Now, my point is that the prime high endeavor laid before every farmer is to conquer his farm, and this means contest with storm and flood and frost, with blight and bug and pest, and with all the other barriers that nature has put against the man that tills the land. We have made a tremendous mistake, in my estimation, in trying to portray farming merely as an easy business. The sulky-plow has been too much emphasized. We are giving the young men more means and tools by which to wage the contest, but the contest can never stop. In the nature of things, farming cannot be an easy and simple business, and this is why it has produced a virile lot of men and women, and why it will continue to do so. It is a question whether, if our civilization is ever evened up, we shall not look again to the open country for strong working classes, for the course of much of our city industrialism is to make dependent men and managed men, and we need to exercise every precaution that it does not make clock-watchers and irresponsible gang-servers [(page 139)].

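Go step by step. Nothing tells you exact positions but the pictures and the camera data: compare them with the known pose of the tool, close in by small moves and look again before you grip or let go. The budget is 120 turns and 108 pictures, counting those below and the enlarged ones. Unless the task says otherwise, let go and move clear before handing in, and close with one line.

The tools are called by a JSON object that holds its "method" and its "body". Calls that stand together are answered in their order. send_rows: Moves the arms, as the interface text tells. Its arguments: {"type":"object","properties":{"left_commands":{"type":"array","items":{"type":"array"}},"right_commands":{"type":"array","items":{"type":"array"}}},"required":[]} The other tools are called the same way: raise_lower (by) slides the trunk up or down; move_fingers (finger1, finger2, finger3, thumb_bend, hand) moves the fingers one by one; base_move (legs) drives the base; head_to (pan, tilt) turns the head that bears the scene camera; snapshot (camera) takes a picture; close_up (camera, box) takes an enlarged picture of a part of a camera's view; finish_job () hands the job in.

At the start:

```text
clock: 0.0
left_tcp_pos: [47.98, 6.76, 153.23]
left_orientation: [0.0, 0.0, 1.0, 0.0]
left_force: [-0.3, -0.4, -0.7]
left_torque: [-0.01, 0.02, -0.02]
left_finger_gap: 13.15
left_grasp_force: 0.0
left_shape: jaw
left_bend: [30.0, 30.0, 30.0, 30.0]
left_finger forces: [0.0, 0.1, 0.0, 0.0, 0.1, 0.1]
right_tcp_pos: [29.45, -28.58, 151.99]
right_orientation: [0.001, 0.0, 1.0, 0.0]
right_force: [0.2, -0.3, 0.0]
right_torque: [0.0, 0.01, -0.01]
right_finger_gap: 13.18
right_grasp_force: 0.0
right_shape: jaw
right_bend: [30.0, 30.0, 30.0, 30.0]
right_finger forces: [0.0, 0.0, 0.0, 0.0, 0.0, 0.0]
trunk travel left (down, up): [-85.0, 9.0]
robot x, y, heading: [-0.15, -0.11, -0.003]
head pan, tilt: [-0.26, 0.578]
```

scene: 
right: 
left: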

Farming will attract folk with the feeling of mastery in them, even more in the future than in the past, because the hopelessness, blind resignation, and fatalism will be taken out of it. Those who are not masterful cannot conquer a farm. The man weighing one hundred and fifty pounds who is afraid of a San José bug would better go to the city, where he can find some one to help him fight his battles. The farmer will learn how to adapt his scheme to nature, and how to conquer the things that are conquerable; and this should make it worth his while to be a farmer.


THE FUNDAMENTAL QUESTION IN AMERICAN COUNTRY LIFE

How to make country life what it is capable of becoming is the question before us; and while we know that the means is not single or simple, we ought to be able to pick out the first and most fundamental thing that needs now to be done.

It is perfectly apparent that the fundamental need is to place effectively educated men and women into the open country. All else depends on this. No formal means can be of any permanent avail until men and women of vision and with trained minds are at hand to work out the plans in an orderly way.

And yet it is frequently said that the first necessity is to provide more income for the farmer; but this is the result of a process, not the beginning of it. And again it is said that organization is the first necessity, even to make it possible to use the education. If organization is necessary to make the best use of education, then it assumes education as its basis. Educated men will make organization possible and effective, but economic organization will not insure education except remotely, as it becomes a means of consolidating an unorganic society.

But there is no longer any need to emphasize the value of education. It would now be difficult to find an American farmer who requires convincing on this point. Yet I have desired to say that there is no other agency, using education in its broad sense, that can by any possibility be placed ahead of it.

Agriculture in the public schools.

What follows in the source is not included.